A 2022 technical note by the World Bank noted that: “Various distortions and regulatory asymmetries make the playing field uneven between public and private banks in Costa Rica,” which has the effect of impeding competition and undermining innovation.

When governments compete directly with the private sector—while subjecting private companies to opaque and distortionary licensing systems—few private companies will have the stomach or the funds to stand in line and wait their turn. By contrast, when governments stay out of the market and operate open, transparent, impartial, and efficient licensing systems governed by simple rules, market participants will champ at the bit to compete.

In its main report, the World Bank offered a rather more insightful assessment of how to address these competitive distortions than did the IMF:

Costa Rica’s state-led economic development model of the past created a sizeable state footprint in the financial sector, but also over many years competitive distortions and inefficiencies. To enhance financial intermediation efficiency and development it is recommended to:

  • Level the playing field in financial services provision –irrespective of ownership. …
  • Remov[e] competitive advantages enjoyed by Banco Popular …
  • Transform SBD [a state-owned bank] into a regulated second-tier development finance institution. …

Conclusion

Given these concrete, practical observations published a year previously by its sister organization at 1850 I Street, it’s not clear why the IMF decided to focus on the issue of MDRs and interchange fees as part of its Article IV Review of Costa Rica. No explanation is given. But the analysis is, at once, both superficial and supercilious.

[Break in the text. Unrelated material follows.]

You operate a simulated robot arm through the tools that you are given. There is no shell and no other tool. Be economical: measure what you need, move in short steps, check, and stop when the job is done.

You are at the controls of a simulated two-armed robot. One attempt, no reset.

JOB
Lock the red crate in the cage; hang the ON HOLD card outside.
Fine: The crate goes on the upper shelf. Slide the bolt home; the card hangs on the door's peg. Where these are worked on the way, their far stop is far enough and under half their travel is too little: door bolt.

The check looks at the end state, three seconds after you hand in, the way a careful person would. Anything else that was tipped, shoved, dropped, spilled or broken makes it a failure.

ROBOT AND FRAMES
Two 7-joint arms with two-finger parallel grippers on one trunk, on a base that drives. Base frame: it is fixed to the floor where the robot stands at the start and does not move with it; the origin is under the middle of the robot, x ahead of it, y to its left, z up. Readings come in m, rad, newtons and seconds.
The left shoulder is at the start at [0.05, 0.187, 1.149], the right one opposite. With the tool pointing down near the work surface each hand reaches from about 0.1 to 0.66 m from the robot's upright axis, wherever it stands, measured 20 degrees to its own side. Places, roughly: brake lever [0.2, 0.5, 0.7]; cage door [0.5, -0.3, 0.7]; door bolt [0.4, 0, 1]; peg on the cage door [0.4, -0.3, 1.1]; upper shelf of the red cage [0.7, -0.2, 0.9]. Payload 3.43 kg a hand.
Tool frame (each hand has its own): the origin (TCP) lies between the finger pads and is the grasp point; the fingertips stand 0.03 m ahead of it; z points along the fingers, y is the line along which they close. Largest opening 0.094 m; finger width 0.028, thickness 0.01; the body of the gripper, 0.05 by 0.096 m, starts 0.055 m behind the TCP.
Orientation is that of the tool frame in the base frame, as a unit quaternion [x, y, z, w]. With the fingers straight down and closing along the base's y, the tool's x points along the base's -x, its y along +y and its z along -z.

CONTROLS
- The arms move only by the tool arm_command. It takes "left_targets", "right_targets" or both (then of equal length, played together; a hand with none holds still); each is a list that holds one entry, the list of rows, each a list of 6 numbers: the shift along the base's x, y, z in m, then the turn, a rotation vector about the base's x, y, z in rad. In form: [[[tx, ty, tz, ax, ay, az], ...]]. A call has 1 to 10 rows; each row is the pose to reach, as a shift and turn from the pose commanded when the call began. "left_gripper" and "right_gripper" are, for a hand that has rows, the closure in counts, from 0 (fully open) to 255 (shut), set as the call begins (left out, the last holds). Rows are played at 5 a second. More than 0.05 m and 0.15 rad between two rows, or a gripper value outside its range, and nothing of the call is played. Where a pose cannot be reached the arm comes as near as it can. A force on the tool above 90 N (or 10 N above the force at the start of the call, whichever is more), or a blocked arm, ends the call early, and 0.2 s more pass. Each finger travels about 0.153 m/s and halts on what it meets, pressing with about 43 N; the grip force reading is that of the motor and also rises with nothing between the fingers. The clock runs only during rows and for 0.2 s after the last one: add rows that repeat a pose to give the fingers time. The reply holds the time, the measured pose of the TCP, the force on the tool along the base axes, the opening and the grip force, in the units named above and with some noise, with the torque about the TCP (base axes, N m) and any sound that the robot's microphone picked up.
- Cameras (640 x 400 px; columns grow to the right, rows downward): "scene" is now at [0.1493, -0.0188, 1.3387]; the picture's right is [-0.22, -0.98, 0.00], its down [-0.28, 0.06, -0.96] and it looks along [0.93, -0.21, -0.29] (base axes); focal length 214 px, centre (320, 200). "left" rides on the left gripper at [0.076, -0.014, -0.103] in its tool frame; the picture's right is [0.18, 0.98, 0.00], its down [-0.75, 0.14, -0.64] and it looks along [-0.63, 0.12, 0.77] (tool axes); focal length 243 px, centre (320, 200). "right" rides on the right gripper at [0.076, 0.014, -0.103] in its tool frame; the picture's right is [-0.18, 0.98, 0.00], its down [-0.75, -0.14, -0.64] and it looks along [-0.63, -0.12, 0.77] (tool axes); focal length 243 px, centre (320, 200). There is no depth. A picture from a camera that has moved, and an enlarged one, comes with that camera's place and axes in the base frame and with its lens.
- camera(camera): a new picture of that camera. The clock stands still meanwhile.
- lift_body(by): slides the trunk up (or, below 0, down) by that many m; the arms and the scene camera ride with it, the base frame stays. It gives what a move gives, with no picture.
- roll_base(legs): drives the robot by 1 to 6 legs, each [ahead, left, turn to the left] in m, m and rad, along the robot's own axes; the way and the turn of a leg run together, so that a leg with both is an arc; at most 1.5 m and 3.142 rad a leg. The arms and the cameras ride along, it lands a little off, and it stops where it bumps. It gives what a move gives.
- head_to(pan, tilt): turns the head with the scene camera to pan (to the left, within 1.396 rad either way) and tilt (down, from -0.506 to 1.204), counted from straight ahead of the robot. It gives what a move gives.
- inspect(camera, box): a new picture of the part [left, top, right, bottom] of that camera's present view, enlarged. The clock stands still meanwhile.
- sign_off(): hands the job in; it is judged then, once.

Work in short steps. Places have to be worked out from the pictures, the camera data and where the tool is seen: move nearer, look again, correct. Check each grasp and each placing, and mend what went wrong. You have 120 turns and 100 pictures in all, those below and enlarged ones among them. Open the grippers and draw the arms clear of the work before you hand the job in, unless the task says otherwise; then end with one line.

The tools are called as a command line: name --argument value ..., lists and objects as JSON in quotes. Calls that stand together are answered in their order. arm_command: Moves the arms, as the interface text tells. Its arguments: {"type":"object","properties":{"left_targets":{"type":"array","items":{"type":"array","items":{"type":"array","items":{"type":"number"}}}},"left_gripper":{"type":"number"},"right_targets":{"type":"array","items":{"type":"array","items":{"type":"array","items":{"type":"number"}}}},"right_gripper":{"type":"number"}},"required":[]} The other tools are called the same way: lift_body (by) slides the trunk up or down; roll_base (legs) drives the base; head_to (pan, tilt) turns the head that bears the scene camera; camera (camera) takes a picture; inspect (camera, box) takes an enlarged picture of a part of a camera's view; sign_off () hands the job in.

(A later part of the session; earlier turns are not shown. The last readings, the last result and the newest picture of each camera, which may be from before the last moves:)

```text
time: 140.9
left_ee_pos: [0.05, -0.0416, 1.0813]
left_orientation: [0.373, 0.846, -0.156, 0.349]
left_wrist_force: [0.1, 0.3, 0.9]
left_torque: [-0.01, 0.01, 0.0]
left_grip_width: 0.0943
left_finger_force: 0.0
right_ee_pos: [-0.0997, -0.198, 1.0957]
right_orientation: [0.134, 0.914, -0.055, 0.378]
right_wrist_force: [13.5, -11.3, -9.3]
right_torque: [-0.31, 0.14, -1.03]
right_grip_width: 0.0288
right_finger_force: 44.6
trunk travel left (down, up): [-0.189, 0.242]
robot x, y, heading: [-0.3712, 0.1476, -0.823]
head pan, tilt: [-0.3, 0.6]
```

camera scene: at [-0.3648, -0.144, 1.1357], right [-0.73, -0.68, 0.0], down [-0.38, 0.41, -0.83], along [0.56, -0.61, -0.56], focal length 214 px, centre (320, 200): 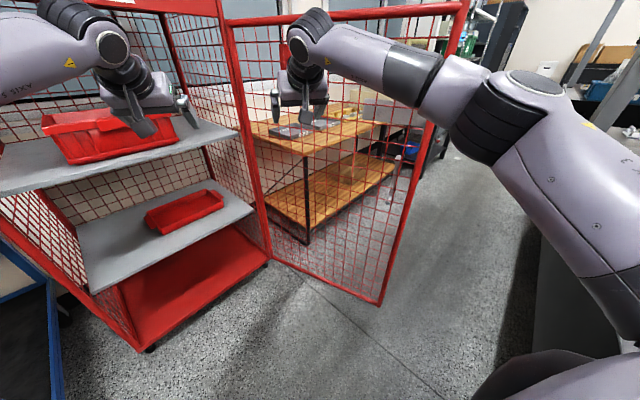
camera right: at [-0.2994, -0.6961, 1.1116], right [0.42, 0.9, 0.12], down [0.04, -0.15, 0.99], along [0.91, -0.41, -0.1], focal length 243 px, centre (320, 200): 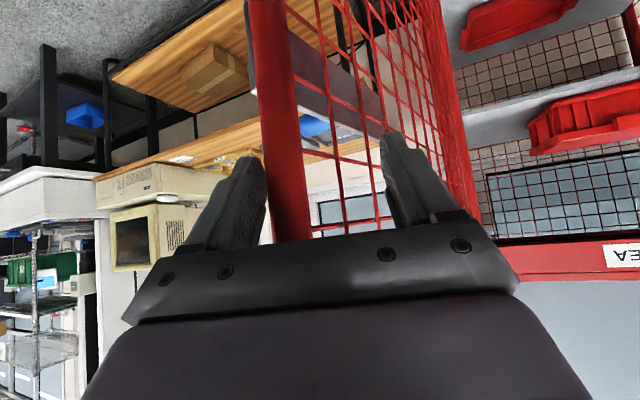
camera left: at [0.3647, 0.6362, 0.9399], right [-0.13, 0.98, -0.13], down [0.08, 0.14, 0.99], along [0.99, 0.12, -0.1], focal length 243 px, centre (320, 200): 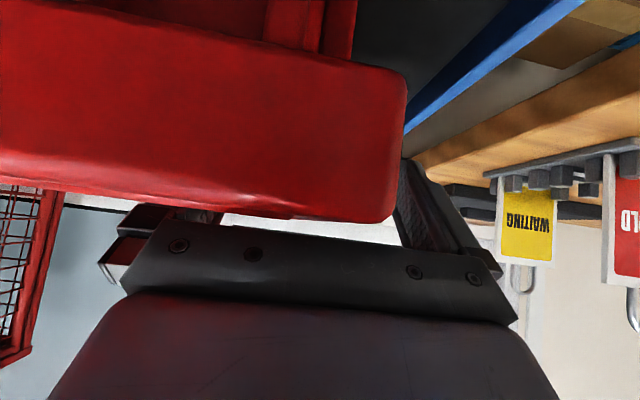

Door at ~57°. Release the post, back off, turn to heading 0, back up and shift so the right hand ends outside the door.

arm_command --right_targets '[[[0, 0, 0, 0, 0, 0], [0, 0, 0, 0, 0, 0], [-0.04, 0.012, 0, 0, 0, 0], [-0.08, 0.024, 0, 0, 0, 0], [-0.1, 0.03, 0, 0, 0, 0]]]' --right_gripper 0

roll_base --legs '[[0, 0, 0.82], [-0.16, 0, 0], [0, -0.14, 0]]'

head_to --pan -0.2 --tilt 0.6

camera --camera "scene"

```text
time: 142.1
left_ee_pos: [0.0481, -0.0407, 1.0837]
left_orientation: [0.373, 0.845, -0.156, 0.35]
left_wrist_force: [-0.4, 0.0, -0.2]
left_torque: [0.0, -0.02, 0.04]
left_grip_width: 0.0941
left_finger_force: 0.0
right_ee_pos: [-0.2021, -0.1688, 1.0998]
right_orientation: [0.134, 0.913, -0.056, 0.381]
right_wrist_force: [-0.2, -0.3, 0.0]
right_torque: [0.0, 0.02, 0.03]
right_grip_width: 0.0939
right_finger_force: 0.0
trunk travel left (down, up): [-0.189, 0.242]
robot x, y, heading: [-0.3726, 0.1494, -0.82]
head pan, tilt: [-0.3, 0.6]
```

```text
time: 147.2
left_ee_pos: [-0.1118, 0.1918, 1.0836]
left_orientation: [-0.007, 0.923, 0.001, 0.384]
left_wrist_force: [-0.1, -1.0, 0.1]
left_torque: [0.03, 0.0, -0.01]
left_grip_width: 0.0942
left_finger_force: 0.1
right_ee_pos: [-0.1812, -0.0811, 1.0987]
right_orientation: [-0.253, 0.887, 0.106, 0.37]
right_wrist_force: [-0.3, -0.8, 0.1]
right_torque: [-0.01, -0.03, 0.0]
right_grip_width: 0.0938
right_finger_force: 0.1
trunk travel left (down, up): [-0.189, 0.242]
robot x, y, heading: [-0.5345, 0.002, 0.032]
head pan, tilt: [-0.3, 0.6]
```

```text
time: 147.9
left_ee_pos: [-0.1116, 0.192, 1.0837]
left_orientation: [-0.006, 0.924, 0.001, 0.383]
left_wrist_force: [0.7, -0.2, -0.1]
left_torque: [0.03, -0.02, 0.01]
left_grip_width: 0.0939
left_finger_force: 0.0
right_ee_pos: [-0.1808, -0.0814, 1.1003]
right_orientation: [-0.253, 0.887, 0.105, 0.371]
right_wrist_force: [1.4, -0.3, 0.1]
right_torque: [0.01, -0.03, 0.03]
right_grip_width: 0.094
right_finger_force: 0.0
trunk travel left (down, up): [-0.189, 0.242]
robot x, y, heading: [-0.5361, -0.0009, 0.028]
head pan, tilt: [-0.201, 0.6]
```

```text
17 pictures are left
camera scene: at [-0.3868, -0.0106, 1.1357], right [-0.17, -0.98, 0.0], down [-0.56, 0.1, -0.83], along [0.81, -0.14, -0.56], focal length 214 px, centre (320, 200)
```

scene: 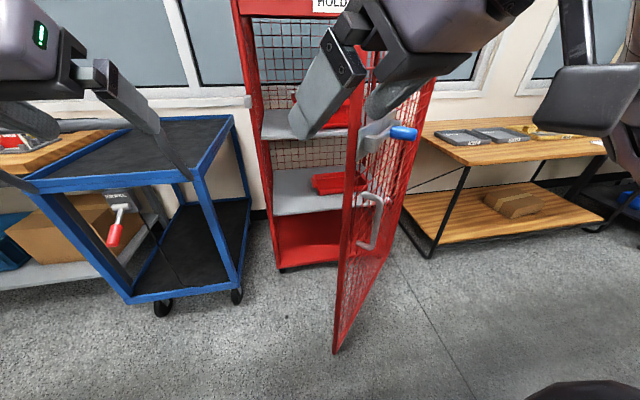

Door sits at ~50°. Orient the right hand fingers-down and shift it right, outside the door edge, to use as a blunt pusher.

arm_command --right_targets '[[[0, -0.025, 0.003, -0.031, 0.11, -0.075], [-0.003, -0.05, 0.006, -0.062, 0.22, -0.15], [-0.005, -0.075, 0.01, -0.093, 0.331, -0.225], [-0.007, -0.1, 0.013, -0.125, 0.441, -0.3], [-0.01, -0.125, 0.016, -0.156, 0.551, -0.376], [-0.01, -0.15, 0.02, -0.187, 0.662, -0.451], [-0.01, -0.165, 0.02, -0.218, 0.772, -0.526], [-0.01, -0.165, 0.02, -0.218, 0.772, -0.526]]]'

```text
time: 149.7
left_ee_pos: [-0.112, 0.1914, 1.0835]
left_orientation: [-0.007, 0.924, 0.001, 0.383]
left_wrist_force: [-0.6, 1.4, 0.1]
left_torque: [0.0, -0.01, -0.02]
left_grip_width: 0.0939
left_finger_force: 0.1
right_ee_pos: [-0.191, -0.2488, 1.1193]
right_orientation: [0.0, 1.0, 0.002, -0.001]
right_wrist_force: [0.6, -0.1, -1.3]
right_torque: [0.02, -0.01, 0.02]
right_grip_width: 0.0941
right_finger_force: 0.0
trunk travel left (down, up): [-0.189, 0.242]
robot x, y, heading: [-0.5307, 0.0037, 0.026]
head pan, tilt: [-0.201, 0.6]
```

It is superficial because it fails to grasp even the most basic elements of how payment systems work, the role of two-sided markets, and the inherent variation in risks associated with different merchants and consumers.

It is supercilious because it purports to offer a deterministic mechanism by which to set MDRs and interchange fees—based either on comparisons of those prices set in other jurisdictions (many effectively themselves set by political mandates) or on some arbitrary set of cost metrics, or both.